То-то я удивилась, когда мы с Петром Пантелеевичем попали к нему по делам в штаб: командир корпуса оказался невзрачным человечком с незначительным лицом; над круглыми угольно-чёрными глазами бровки домиком (как у Шарля Азнавура, подумалось сегодня). Но первое впечатление было обманчивым, я почувствовала это сразу: человечек с бровками домиком – крепкий орешек. Не только большой человек, бывший профсоюзный лидер, один из лучших военоначальников.
Дель Баррио немедленно отвалил мне тяжеловесный комплимент. Я сразу дала понять: не на ту напал. Всё наше дальнейшее общение, особенно за столом, выливалось в беспощадную пикировку. Мне с ним было не сладить – острый, быстрый ум, наблюдательность, неотразимое остроумие, особая мужская хватка обезоруживали. Наглядный урок всем женщинам: мужская красота не обязательна.
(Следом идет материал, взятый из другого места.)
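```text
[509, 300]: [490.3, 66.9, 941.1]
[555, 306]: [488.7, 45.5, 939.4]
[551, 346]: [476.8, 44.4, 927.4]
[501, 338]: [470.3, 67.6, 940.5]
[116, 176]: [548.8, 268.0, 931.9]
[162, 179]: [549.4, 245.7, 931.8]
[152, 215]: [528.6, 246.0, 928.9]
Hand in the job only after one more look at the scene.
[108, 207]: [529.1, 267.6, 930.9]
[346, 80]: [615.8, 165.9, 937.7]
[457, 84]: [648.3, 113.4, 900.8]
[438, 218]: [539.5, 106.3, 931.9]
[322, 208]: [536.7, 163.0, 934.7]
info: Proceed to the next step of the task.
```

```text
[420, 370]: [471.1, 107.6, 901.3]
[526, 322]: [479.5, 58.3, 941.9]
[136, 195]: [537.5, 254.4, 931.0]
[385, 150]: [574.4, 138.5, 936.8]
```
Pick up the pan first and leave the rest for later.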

В начале 1939, когда испанская номенклатура готовилась в Москву, он меня ошарашил:
– Я туда не поеду. Тебе тоже не советую. Поедешь со мной?
– Куда?
– В такое место, где говорят по-испански.
– Но кто и что я тебе?
Всё!
?!
Двадцать лет спустя мой испанский коллега – преподаватель МГИМО, рассказал мне – к слову пришлось, что Хосе дель Баррио в Мексике, предприниматель мульти-миллионер, ворочает большими делами.
А потом его арестовали…
Этот рефрен сопровождает большинство рассказов о людях сталинских времён. В компании всегда найдётся кто-нибудь, кто, от избытка здравого смысла, задаст бессмысленный вопрос: «За что его (её) посадили?»